>>>
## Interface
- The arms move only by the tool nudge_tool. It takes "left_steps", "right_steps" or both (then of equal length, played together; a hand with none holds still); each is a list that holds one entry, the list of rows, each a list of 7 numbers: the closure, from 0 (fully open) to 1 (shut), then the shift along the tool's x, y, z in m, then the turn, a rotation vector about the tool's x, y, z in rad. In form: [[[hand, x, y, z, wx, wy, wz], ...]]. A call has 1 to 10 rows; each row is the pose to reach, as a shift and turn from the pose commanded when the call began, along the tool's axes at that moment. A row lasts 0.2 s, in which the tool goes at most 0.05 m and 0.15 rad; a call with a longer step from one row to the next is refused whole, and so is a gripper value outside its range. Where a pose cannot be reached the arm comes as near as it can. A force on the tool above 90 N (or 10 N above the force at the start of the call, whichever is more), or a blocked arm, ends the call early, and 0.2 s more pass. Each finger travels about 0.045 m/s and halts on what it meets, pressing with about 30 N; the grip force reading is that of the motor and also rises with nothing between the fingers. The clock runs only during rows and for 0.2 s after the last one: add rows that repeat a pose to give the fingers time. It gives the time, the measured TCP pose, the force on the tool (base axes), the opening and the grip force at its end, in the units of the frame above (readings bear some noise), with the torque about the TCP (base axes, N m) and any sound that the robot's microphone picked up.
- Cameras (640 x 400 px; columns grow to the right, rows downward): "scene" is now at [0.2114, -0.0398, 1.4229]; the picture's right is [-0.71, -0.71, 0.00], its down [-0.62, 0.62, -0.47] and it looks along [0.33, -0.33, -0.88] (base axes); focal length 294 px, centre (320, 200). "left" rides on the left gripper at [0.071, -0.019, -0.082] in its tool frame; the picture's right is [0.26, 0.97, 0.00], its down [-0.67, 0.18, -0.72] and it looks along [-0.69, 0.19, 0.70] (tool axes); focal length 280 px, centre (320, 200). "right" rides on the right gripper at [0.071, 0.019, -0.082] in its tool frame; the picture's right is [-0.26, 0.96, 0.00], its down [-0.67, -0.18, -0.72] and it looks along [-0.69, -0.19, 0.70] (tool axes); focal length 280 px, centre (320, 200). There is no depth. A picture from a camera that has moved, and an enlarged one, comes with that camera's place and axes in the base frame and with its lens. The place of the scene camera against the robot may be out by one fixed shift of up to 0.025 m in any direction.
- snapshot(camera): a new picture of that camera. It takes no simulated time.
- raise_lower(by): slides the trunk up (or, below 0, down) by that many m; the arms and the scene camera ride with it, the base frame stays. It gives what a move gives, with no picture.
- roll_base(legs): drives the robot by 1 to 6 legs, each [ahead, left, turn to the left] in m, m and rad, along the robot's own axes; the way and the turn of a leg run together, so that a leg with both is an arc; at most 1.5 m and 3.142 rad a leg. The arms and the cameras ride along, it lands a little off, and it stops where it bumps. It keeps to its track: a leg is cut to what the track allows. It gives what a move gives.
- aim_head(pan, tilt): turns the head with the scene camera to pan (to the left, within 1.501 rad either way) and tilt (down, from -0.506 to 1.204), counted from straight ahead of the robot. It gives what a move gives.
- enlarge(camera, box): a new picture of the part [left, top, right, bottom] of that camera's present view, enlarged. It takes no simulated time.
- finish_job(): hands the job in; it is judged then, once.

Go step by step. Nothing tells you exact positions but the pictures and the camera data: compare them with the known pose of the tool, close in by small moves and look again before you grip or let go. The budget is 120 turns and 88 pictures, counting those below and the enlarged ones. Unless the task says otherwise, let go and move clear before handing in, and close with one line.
<<<
Your objective: Figure out how many lines of the data above include "simulated", then give the number and nothing more.

Exercise output: 2